The House doesn’t have the same expedited procedures, but it’s assumed the GOP majority would have little trouble mustering the votes needed to pass disapproval resolutions.
A spate of contentious EPA rules that are soon to be finalized could be prime targets, including the national air quality standard for ozone, toxic emission limits for industrial boilers and a pending decision about whether to regulate coal ash as hazardous waste.
“We’re not going to let EPA regulate what they’ve been unable to legislate. And if I’m chairman, we’re going to have a very aggressive, proactive schedule,” Rep. Fred Upton (R-Mich.), the likely incoming chairman of the Energy and Commerce Committee, told POLITICO.
Note the highlighted portions. What’s being described is a legislative veto, a controversial procedure that was never envisioned in the Constitution by the Framers. Let’s back up a minute for some groundwork. Article 1, section 1 of the US Constitution reads:
All legislative Powers herein granted shall be vested in a Congress of the United States, which shall consist of a Senate and House of Representatives.
The power to disapprove laws, the veto, is not part of the powers assigned to Congress: it is assigned to the President (oddly, via Article 1) and is considered an Executive power. Several court cases (such as INS v Chadha), have held that the legislative veto is unconstitutional because it violates separation of powers by encroaching on the Executive’s turf. At the same time, Congress, the lawmaking body, has ceded to the EPA, a part of the Executive Branch, the authority to write regulations (effectively laws; you can be punished for violating them) subject to Congress’ disapproval.
This is a role reversal that violates the Constitution both by ceding too much legislative power* to an unelected body (the EPA) and by blurring the separation of powers by claiming a veto** for the legislature. It upends the intent behind the Constitution and does violence to democratic governance by giving an unelected bureaucracy the upper hand over the elected representatives of the People.

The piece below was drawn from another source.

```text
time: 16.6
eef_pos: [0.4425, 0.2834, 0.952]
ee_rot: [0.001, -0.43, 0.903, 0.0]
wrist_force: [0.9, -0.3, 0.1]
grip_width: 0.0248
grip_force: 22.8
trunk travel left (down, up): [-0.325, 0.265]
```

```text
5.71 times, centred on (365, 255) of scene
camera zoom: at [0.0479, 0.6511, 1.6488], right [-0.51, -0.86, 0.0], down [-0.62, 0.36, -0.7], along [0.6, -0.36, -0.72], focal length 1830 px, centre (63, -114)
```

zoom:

I’m certainly not saying that all regulations are unconstitutional; it’s perfectly reasonable that, within the bounds of enabling legislation that does not cede too much congressional authority, an administrative agency should write regulations needed to implement Congress’ will. Nor am I saying Congress shouldn’t, at this time, take advantage of the Review Act to rein in an EPA that threatens to go on a regulatory rampage. But, if a Executive bureaucratic agency has claimed so much power that it has crossed into the realm of legislative usurpation and, because of that, the legislature feels it needs veto authority, then something constitutional is way out of whack.
This resort to the questionably constitutional legislative veto reveals a serious problem in our democracy: unelected, bureaucratic, and largely unaccountable agencies have claimed too much power from the elected representatives of the people. Once this mess with the EPA is sorted out, the next Congress (as if it doesn’t already have enough to do) should look at either amending the enabling legislation for agencies to limit their power or, if need be, eliminating altogether those that no longer serve a useful purpose. It is Congress’ job to make the laws, not to veto a bureaucrat’s diktats.
*The War Powers Act of 1973 has a similar constitutional problem.